Higa also pioneered conservation collaboration on Twitch in a way nobody else had tried. By inviting popular streamers with massive gaming and comedy audiences to visit Alveus, she exposed entirely new communities to conservation education. For instance, streamer Ludwig, who has over 4 million YouTube subscribers, raised $315,000 during a single 50-hour stream and donated half to Alveus. Twitch itself donated $100,000 to Alveus during TwitchCon 2024. These collaborations don’t just raise money. They bring conservation into spaces where it has never existed before.
Reaching People Who Weren’t Looking
The traditional conservation world has a massive reach problem, since conservation content largely speaks to people who already care. Museums, documentaries, and academic journals do important work, but their audiences are self-selecting. It rarely converts someone who wasn’t paying attention to begin with.
Higa reaches the unconverted. Her core audience skews 18 to 34, leans heavily toward gamers and casual streamers, and largely had no prior interest in wildlife. But they watched a stream, fell in love with a cockroach named Barbara, and found themselves donating to Red Wolf breeding programs two years later. That kind of conversion is what meaningful influence actually looks like.

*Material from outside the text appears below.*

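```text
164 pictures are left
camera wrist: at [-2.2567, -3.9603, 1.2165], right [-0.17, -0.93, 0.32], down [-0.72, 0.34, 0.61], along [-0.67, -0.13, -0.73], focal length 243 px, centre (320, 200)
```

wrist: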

The recognition has followed. In January 2023, she became an official ambassador for the Whale and Dolphin Conservation. Twitch partnered with her in April 2023 for a sponsored educational series featuring multiple major creators. She was invited to speak at TED’s annual conference in Vancouver and become an ambassador for National Geographic. All of it before her 27th birthday.
Why She Might Be the Most Influential Person Alive
Influence is measured not by how many people know your name, but by how many people you have genuinely moved to think or act differently. On that scale, Maya Higa’s numbers are staggering and still climbing.
She has turned a generation of internet users into conservation advocates and raised millions from audiences that traditional nonprofits could never access. She built a physical sanctuary, launched a breeding program for critically endangered species, and created an entirely new model of conservation education. In a media landscape dominated by people competing for attention, she found a way to use that attention for something that genuinely matters. That is why Maya Higa may be the most influential person you have never heard of.